● **Document excerpt**:

━━━━━━━━━━━━━━━━━━━━━━━━━━━━━━

For the present invention, anhydrization is preferably carried out at about 120°C (although, more broadly, temperatures from about 110°C to about 150°C are suitable.) and at reduced pressure (e.g., 5 mm absolute), in the presence of p-toluenesulfonic acid as the acid catalyst, conducting the reaction until a product having the desired hydroxyl number is reached.

It is, of course, understood that other acid catalysts and conditions can be used. It is preferred to carry out anhydrization in the presence of decolorizing carbon.

The degree of anhydrization may be controlled by controlling the reaction time. When anhydrizing sorbitol at 120°C and at 5 mm of mercury absolute, the reaction time is about 70 minutes when a product having a hydroxyl number of about 1300 is desired, and about 110 minutes when a product having the hydroxyl number of about 1200 is desired. Alternatively the degree of anhydrization may be controlled by choice of reaction temperature, pressure, acid catalyst, catalyst concentration, or a combination of these parameters. An increase in temperature, catalyst concentration, or the strength of the acid catalyst, or a decrease in absolute pressure, increases the degree of anhydrization.

The anhydro sorbitol is a mixture of sorbitans, i.e., 1,4-sorbitan, 2,5-sorbitan, and 3,6-sorbitan, with small amounts of isosorbide and unreacted sorbitol; 1,4-sorbitan is the largest constituent of the anhydro sorbitol.

Anhydro sorbitol, having a hydroxyl number from about 1150 to about 1400 and preferably prepared as described above, is reacted with a fatty acid in the presence of a base at a temperature not exceeding about 215° C. in order to make the desired sorbitan fatty acid ester. The reaction is carried out by heating the anhydro sorbitol, fatty acid, alkaline catalyst, and decolorizing carbon (when used) together, preferably in an inert (e.g., nitrogen) atmosphere until the desired reaction temperature is reached and maintaining this temperature for a sufficient length of time to obtain the desired product. The fatty acid may contain from about 8 to about 22 carbon atoms, although the naturally occuring fatty acids containing from 12 to 18 carbon atoms are preferred. Particularly preferred are lauric, stearic and oleic acids. The fatty acids need not be pure chemical compounds; commerical fatty acid mixtures, such as coconut oil fatty acid, which is a mixture comprising a major amount of lauric acid with smaller amounts of myristic and palmitic acids having an average molecular weight of 201 (and correspondingly an acid number of 279); and commercial stearic acid, consisting essentially of nearly equimolar amounts of palmitic and stearic acids and having an average molecular weight of 271 (and correspondingly an acid number of 207) may be used.

━━━━━━━━━━━━━━━━━━━━━━━━━━━━━━

● **Instructions to follow**:
Carry the document excerpt on from its last sentence.

━━━━━━━━━━━━━━━━━━━━━━━━━━━━━━

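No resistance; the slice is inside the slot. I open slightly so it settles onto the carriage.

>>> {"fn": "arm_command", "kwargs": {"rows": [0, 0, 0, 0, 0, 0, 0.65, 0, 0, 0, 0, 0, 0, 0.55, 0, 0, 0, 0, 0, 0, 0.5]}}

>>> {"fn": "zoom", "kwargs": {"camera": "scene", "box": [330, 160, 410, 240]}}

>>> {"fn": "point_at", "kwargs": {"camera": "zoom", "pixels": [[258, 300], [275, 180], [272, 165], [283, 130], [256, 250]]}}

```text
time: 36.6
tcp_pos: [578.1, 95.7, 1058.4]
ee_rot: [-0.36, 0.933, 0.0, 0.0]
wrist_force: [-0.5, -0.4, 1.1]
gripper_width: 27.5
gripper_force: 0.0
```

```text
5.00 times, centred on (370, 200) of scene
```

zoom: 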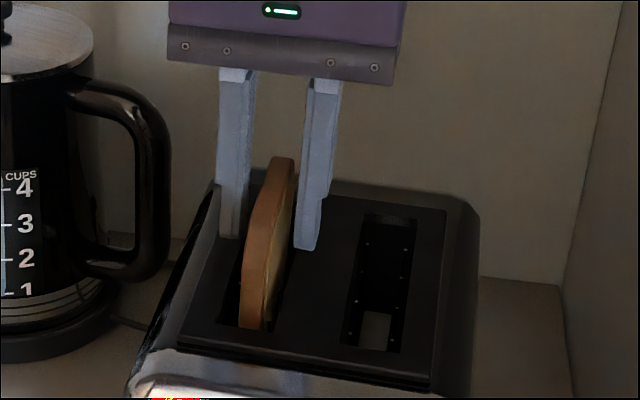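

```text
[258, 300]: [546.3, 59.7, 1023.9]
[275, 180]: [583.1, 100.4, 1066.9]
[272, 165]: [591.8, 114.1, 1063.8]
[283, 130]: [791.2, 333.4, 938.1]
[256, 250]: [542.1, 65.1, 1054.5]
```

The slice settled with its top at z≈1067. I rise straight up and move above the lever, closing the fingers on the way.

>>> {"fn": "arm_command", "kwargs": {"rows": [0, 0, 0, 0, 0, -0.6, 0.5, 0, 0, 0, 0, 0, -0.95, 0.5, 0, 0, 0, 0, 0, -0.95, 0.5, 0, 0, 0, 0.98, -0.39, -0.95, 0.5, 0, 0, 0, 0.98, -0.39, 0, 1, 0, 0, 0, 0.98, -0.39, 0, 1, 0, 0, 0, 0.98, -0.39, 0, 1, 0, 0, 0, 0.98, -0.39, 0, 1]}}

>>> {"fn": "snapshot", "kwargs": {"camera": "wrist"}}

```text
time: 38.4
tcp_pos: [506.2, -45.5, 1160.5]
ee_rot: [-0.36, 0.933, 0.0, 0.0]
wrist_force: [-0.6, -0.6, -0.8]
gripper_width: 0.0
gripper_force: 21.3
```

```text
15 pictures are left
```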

━━━━━━━━━━━━━━━━━━━━━━━━━━━━━━

● **Reply to the exercise**:
Sodium hydroxide is the preferred alkaline catalyst for esterification, because of its high efficiency and low cost. However, other alkaline materials such as potassium hydroxide, calcium hydroxide, sodium acetate, sodium stearate, or trisodium phosphate, can be used instead of sodium hydroxide if desired.

The amount of fatty acid used is usually in excess of the stoichiometric quantity required for formation of a monoester. The preferred mol ratio of fatty acid to sorbitol varies from about 1.1 when sorbitan monolaurate is being prepared to about 1.33 when sorbitan monostearate is being prepared.

The esterification temperature should not be above about 215°C as previously noted, because the amount of color formation is undesirably large when higher temperatures are used. On the other hand, the temperature is ordinarily not below about 180°C because the reaction becomes too slow and esterification may be incomplete at lower temperatures. Temperatures from about 190°C to about 210° C. are ordinarily preferable. Even within this range, the rate of reaction is noticeably slower and the color of the product noticeably better at 190° than at 210°.

Reaction times from about 2.5 to about 5.0 hours are ordinarily required.

The esterification should be carried out in a substantially anhydrous medium.

The reaction is preferably carried out in the presence of activated carbon which serves as a decolorizing agent.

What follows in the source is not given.